__Set task__.
Collect every line that includes the string "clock".
begin Material
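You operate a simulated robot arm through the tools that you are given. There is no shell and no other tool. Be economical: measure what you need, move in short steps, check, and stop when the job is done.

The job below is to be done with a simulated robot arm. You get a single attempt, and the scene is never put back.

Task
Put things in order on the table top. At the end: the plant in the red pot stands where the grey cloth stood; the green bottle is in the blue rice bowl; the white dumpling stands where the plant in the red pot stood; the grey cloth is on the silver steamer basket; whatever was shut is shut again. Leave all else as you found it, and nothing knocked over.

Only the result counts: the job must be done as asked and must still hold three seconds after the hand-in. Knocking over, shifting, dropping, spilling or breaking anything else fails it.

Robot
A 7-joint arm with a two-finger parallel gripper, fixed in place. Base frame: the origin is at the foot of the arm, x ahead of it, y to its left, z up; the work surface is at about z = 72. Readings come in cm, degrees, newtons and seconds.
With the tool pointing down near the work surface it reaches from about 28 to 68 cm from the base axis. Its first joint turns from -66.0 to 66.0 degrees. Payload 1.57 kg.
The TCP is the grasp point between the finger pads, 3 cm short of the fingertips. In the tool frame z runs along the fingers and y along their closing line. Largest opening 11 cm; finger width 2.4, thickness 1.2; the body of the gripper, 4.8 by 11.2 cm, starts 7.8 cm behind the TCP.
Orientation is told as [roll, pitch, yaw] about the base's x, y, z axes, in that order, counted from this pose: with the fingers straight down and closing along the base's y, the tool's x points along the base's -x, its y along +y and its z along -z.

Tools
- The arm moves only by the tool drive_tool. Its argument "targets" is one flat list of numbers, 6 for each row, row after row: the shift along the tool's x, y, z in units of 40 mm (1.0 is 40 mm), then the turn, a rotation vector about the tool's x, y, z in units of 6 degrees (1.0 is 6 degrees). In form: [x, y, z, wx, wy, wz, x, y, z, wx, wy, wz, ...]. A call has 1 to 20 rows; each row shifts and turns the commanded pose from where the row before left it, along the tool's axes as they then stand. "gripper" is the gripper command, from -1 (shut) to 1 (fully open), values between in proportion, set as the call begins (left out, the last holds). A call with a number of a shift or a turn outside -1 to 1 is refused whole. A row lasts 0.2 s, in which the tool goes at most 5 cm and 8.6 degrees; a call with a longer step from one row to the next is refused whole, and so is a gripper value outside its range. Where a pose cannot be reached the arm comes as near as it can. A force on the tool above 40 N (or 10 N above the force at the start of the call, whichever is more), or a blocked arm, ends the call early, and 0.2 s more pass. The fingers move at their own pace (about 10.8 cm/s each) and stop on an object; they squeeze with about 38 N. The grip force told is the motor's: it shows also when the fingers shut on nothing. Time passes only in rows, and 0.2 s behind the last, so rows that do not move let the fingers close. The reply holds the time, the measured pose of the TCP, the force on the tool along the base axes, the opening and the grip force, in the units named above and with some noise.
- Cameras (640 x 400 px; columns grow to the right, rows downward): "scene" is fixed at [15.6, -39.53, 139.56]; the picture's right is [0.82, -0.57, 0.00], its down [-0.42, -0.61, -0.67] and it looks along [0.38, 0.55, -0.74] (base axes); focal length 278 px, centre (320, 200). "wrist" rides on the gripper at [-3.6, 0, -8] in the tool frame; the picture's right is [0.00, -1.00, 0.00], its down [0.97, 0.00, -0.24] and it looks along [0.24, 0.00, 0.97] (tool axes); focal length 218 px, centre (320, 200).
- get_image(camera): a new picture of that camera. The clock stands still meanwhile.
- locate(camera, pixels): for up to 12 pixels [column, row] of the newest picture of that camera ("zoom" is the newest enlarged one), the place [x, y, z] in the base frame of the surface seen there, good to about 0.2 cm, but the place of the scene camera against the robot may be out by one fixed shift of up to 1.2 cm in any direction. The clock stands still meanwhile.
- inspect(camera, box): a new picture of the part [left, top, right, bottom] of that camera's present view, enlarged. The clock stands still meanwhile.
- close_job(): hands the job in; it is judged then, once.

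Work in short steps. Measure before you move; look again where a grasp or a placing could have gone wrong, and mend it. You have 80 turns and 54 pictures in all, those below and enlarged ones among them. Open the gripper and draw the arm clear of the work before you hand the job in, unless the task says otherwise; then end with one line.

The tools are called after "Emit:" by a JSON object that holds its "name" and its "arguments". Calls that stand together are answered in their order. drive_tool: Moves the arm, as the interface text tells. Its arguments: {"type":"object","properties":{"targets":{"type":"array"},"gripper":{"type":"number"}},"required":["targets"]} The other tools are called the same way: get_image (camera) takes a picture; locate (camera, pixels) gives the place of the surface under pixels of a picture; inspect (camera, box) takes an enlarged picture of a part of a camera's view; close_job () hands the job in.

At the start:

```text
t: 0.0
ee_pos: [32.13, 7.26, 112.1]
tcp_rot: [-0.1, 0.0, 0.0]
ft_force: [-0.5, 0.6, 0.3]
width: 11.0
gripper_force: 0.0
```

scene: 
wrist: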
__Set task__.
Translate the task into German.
end Material
__Task answer__.
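- get_image(camera): a new picture of that camera. The clock stands still meanwhile.
- locate(camera, pixels): for up to 12 pixels [column, row] of the newest picture of that camera ("zoom" is the newest enlarged one), the place [x, y, z] in the base frame of the surface seen there, good to about 0.2 cm, but the place of the scene camera against the robot may be out by one fixed shift of up to 1.2 cm in any direction. The clock stands still meanwhile.
- inspect(camera, box): a new picture of the part [left, top, right, bottom] of that camera's present view, enlarged. The clock stands still meanwhile.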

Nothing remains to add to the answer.